3.4.3 Eye Monitoring

An eye diagram is a visual representation of a digital signal from an oscilloscope, showing the signal's eye opening as a function of voltage over time. It helps in identifying issues such as timing jitter, amplitude noise, and other signal integrity problems. Similarly, the Eye Monitor within the PolarFire XCVR can do the same without the needed instrumentation of an oscilloscope. Both an oscilloscope and the Eye Monitor represent a "typical" data stream in Bit Error Rate (BER) measurements, including noisy channel impediments and bandwidth limiting effects from stressful data stream patterns when it is transmitted through a real system.

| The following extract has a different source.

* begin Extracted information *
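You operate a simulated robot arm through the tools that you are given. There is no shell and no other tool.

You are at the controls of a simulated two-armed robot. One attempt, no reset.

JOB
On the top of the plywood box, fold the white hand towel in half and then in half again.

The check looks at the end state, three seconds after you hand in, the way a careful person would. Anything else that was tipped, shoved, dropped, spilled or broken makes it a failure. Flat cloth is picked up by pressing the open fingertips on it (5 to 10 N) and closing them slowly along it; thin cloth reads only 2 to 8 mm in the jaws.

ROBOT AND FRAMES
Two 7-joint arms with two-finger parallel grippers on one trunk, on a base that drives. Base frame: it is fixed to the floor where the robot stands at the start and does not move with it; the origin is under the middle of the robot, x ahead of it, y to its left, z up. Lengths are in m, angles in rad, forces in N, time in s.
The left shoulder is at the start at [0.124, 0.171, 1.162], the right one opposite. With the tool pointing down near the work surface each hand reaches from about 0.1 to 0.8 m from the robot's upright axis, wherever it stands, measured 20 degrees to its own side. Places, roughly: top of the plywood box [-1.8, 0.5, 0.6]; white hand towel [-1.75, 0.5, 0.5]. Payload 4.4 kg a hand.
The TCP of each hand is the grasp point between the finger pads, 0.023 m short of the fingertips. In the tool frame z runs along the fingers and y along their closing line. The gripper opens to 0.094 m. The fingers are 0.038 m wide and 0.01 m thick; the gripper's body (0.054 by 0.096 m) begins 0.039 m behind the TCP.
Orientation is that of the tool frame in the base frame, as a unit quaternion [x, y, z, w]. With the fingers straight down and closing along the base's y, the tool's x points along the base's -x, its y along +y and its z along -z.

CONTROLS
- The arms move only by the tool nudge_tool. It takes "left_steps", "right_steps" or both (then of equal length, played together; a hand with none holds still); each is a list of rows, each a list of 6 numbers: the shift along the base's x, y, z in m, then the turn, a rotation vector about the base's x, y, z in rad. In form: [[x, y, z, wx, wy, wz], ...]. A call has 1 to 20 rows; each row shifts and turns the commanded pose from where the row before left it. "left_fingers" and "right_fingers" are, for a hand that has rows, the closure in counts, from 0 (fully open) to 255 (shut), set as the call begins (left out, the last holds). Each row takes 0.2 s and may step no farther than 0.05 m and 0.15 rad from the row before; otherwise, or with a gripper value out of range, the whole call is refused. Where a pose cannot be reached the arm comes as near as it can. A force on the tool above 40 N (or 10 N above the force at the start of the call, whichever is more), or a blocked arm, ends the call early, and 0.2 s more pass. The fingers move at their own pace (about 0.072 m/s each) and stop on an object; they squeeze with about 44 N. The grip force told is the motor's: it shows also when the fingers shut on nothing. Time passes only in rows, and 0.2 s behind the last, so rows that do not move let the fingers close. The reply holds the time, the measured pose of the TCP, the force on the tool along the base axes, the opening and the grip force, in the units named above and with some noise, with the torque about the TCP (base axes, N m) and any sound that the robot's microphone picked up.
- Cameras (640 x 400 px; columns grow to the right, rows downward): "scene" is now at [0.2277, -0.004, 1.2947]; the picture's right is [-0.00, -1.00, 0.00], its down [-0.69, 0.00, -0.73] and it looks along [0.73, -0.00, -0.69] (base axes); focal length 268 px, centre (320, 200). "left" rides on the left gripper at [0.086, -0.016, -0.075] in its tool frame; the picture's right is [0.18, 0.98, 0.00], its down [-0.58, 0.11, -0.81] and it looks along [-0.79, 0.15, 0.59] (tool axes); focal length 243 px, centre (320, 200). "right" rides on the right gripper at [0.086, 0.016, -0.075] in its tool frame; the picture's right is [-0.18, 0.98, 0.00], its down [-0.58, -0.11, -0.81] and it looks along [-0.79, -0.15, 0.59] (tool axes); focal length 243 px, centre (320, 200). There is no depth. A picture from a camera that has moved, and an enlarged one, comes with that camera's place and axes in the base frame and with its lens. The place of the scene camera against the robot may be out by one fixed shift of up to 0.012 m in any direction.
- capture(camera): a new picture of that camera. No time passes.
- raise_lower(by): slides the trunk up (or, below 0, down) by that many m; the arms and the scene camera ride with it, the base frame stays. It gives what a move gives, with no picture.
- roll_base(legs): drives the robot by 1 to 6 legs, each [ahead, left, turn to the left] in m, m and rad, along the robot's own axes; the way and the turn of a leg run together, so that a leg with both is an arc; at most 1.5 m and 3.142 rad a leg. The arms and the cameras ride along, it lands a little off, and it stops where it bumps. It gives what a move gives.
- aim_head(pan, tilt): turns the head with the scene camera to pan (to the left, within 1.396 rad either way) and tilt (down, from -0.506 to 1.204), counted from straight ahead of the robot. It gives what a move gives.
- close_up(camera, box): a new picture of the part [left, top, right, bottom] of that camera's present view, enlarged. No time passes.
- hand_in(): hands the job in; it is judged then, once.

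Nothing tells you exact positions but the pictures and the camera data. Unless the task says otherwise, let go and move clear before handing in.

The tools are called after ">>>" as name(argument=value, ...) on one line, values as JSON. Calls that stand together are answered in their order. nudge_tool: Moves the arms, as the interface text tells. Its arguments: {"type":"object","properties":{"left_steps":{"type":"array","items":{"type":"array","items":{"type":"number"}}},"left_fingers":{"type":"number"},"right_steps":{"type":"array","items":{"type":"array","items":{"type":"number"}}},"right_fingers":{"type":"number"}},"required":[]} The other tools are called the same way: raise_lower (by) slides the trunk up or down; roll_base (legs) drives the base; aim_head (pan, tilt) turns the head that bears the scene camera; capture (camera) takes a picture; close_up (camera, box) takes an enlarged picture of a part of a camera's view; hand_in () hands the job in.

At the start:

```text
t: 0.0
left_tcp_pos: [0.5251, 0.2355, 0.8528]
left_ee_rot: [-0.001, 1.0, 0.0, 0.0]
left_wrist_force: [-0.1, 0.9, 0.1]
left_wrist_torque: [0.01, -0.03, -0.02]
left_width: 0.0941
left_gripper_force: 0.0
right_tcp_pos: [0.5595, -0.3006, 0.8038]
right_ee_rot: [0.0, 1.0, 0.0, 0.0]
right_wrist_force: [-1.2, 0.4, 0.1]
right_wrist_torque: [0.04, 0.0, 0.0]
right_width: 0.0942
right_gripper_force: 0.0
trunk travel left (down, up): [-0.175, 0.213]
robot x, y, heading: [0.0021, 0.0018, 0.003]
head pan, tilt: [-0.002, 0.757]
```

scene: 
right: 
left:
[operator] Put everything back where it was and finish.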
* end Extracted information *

The PolarFire Eye Monitor path within the receiver uses an exact copy of the Continuous-Time Linear Equalizer (CTLE) and Decision Feedback Equalizer (DFE) blocks as the Rx data path to provide accurate monitoring and analysis of the signal quality. This path ensures that the measurement activity does not introduce any disruption to the actual data being received. By incorporating an independent phase rotator and offset setting, the Eye Monitor varies the phase and sampling offset relative to the DFE path. This parallel measurement pathway provides a precise capture of the eye diagram dimensions, which is crucial for assessing signal integrity and performance. This approach helps in identifying issues such as jitter and noise more accurately, as it provides a clearer picture of the signal's on-chip behavior.

When comparing a waveform from an oscilloscope to the resulting waveform of the Eye Monitor, the waveforms are likely to be different. This is because the Eye Monitor is post-equalization thus the Rx CTLE settings impose a negative DC gain, resulting in a change of the overall input signal characteristics as detected inside the receiver. This gives a true measure of signal quality after the PCB variations, package pin including the device equalization corrections rather than working with the distortions that occur when performing off-chip oscilloscope probing.

The Eye Monitor requires a reasonably good signal to provide meaningful measurements. If the incoming signal is so poor in quality that the CDR cannot reliably lock onto it, the Eye Monitor cannot operate either. This is because the Eye Monitor depends on the CDR to provide a stable clock reference for accurate signal analysis. Without a stable clock, the eye diagram cannot be accurately constructed, rendering the Eye Monitor ineffective. Both the DFE and Eye Monitor require a certain level of signal quality to function properly. If the signal quality is too poor, neither the CDR nor the Eye Monitor can perform their respective tasks effectively. Also, both the eye monitor and DFE operation are not permitted below 3 Gbps.

The embedded Eye Monitor logic measures the eye of the incoming data by using the XCVR register interface to control and monitor the features. The eye monitor circuitry works with all bit widths of the deserializer data path. It samples the differences between Eye Monitor and DFE data by sweeping the serial data across 32 phase steps across one complete UI while monitoring the BER. These results provide a statistical eye scan representing the margin analysis of the channel over which the RX receives data showing input voltage compared to BER. The input voltage is expressed as a value after DC-offset cancellation where the differential input is near zero.

The Eye Monitor/DFE comparison block is embedded in the XCVR. The block samples the differences between Eye Monitor and DFE data, maintaining a count of up to 10 differences per DFE clock. It is operated by programming user-defined samples to EYEMONITOR SAMPLE COUNT and transitioning RUN EYEMONITOR COMPARISON from 1’b0 to 1’b1. It counts for EYEMONITOR SAMPLE COUNT clock samples, asserts EYEMONITOR COMPARISON DONE, and presents the difference count on EYEMONITOR COMPARISON OUT. The count is self-reset between comparisons by resetting the accumulating errors between measurement steps.

The BER for an Eye Monitor scan is dependent on the number of samples taken at each point. As the maximum number of differences per sample is 10, the error rate (BER) is calculated using the following equation:

EYEMONITOR COMPARISON OUT / (10 × EYEMONITOR SAMPLE COUNT)

To restart the block, de-assert and then re-assert RUN EYEMONITOR COMPARISON which restarts the entire scan.